I connected to my body. I have never been a health or fitness person, and this year I wanted to change that. I slowly tried to incorporate more exercise in my life the past few years, but over quarantine I got really into it. Yoga, pilates, HIIT, etc. Anything I could find on Youtube. I was working out every single day because I had the time and it made me feel good. That’s the key. It made me feel good. My body just felt better and my head felt more clear. When I went back to New York it was harder to find the time or space in our little apartment, but this year I really learned that taking care of myself is a top priority and something I can’t ignore. This year I was in the best shape of my life. Yes, I’m using the past tense because I fell off the wagon a bit, but I’m trying to get back into it.
I connected with who I am. Who am I? A hot girl. For a long time, I feel like I’ve let people walk on me and this year I feel like I’ve spoken up for myself and lived more authentically. I’m still discovering new things about myself every day, and that’s very special.
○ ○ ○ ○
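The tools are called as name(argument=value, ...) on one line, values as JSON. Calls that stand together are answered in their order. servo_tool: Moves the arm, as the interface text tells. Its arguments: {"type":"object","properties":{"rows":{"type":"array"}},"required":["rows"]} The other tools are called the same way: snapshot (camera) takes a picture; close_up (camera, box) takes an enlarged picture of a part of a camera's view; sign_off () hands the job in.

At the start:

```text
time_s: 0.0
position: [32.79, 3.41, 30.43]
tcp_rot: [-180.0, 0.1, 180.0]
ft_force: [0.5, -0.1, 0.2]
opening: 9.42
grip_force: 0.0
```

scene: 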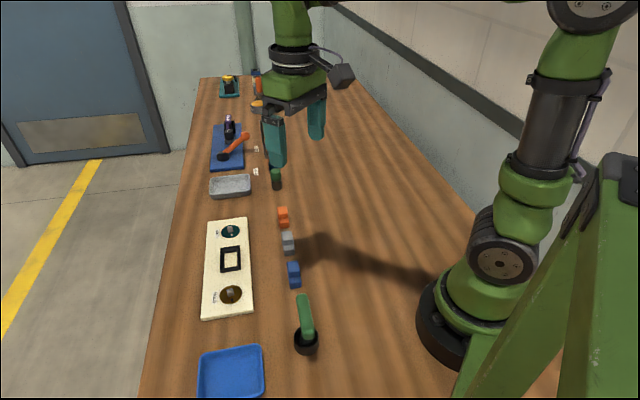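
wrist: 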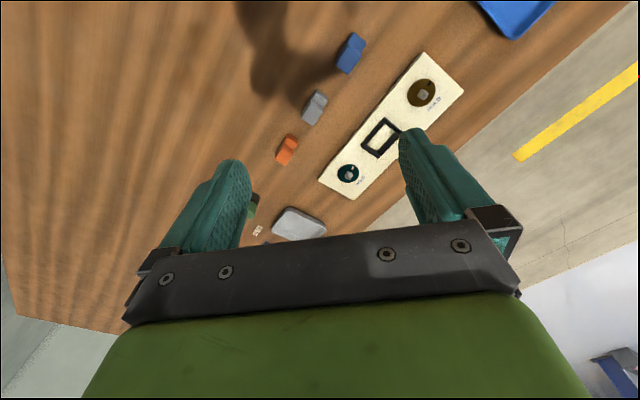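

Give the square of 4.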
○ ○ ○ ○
I’m investing time into myself, setting boundaries with everyone in my life, and just trying my best. What have I learned? Well, I’m That Bitch, been that bitch, still that bitch….will forever BE that bitch.
I started frizzy threads. Frizzy is an upcycled clothing brand where I hand sew felt appliques on thrifted clothing. I donate a portion of every sale to a non-profit/organization supporting the Black Lives Matter movement. It’s sort of difficult for me to even write about this right now because I stopped production for the last two months because I was finishing school and looking (still looking) for a job, but it really is something I am passionate about and excited to start up again. It gives me a sense of purpose and it’s just a hobby I’m happy I can share with others.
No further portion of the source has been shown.